Die deutschen Exporte sind im Juli überraschend gesunken. Sie fielen im Vergleich zum Vormonat um 0,6 Prozent auf 130,2 Milliarden Euro, wie das Statistische Bundesamt mitteilte. Grund ist die schrumpfende Nachfrage aus den USA und China. Etwas bessere Nachrichten gibt es, was die Produktion betrifft.

    Fahrzeuge des Volkswagen Konzerns stehen im Hafen von Emden zur Verschiffung bereit.
    Fahrzeuge des Volkswagen-Konzerns stehen im Hafen von Emden zur Verschiffung bereit (Archivbild). (picture-alliance / dpa / Jörg Sarbach)
    Das Export-Minus kam für Experten überraschend: Von der Nachrichtenagentur Reuters befragte Ökonomen hatten ein Mini-Plus von 0,1 Prozent erwartet. Im Juni hatte es noch zu einem Wachstum von 1,1 Prozent gereicht.

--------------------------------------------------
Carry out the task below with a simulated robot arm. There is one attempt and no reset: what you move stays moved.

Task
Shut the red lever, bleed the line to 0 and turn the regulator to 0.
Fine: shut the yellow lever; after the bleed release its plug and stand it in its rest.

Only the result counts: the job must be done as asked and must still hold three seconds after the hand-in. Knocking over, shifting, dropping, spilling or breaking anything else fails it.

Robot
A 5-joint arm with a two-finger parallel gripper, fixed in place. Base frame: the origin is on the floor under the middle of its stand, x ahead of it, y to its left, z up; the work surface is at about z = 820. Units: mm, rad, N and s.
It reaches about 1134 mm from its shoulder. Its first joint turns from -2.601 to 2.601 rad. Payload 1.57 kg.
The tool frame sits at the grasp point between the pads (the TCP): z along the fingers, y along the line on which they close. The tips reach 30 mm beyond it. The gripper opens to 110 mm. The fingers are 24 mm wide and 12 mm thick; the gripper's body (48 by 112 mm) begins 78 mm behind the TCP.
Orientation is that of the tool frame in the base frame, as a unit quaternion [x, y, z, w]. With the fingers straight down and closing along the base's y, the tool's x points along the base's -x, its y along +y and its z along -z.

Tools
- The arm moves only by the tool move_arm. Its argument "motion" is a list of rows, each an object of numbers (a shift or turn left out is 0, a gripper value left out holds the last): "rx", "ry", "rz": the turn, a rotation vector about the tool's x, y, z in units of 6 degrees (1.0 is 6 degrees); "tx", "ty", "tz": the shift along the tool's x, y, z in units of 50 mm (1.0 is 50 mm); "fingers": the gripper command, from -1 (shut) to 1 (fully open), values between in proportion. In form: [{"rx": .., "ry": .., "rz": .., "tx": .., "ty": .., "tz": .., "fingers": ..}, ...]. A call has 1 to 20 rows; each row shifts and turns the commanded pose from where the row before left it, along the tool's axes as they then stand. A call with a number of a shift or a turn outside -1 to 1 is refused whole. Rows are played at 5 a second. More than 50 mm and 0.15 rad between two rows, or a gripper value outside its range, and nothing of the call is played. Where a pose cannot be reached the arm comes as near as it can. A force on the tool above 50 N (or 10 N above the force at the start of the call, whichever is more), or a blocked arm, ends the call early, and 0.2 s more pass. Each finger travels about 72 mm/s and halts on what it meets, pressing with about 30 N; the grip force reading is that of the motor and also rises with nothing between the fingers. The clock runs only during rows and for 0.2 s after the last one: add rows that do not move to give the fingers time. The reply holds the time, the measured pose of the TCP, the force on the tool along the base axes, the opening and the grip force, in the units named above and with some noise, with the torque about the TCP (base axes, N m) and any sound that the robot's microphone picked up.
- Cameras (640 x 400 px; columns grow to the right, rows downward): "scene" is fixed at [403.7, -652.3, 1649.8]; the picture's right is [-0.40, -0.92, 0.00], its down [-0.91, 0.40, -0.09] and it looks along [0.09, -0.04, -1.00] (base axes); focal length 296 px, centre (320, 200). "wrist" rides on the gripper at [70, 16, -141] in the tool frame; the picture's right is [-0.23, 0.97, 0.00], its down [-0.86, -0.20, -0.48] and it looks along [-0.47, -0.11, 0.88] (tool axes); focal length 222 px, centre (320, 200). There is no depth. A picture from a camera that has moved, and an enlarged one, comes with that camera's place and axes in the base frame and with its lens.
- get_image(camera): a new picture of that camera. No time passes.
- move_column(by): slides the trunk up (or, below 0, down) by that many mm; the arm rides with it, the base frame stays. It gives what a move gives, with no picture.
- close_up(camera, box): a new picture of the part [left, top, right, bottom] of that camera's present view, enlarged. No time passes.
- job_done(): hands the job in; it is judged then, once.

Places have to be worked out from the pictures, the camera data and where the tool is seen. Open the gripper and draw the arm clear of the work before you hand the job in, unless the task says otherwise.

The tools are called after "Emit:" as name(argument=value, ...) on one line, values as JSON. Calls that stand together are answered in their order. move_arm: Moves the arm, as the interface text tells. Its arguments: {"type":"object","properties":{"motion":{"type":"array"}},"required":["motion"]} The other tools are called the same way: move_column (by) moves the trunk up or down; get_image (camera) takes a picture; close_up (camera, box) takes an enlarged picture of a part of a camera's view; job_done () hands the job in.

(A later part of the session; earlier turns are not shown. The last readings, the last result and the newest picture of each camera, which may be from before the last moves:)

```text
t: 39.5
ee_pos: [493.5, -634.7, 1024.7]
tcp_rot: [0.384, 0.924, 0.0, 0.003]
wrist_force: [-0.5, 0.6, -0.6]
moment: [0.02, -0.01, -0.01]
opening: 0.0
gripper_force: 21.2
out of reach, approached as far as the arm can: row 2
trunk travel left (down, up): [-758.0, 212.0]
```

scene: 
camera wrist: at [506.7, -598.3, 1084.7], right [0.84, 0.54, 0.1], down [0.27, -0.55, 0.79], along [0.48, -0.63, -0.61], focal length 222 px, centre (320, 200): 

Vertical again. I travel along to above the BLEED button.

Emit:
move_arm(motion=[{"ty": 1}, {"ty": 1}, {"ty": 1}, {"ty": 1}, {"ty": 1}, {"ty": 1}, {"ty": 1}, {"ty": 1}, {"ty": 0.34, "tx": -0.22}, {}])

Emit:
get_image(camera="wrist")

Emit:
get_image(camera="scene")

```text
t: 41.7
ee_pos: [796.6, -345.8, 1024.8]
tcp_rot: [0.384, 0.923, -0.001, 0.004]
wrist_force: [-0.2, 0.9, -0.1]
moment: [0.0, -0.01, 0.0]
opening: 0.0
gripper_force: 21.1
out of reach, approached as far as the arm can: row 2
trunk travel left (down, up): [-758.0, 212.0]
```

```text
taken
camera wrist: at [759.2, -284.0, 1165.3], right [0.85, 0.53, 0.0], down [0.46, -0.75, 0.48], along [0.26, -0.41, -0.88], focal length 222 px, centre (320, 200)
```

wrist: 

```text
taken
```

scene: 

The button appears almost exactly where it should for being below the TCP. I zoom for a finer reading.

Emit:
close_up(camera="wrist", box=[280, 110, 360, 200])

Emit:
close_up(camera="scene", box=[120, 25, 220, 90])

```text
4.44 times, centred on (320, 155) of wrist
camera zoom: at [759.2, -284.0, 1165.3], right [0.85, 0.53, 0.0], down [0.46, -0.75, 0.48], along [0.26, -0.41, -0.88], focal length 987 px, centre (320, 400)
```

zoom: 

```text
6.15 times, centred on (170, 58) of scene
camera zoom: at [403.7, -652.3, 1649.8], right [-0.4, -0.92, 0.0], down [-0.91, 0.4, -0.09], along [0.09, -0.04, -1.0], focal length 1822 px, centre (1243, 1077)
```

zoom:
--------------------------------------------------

    Die meisten Ausfuhren gingen im Juli zwar erneut in die Vereinigten Staaten. Dorthin wurden aber nur noch deutsche Waren im Wert von 11,1 Milliarden Euro verkauft - und damit 7,9 Prozent weniger als im Vormonat. "Das ist der vierte monatliche Rückgang in Folge und der niedrigste Wert seit Dezember 2021", erklärten die Statistiker.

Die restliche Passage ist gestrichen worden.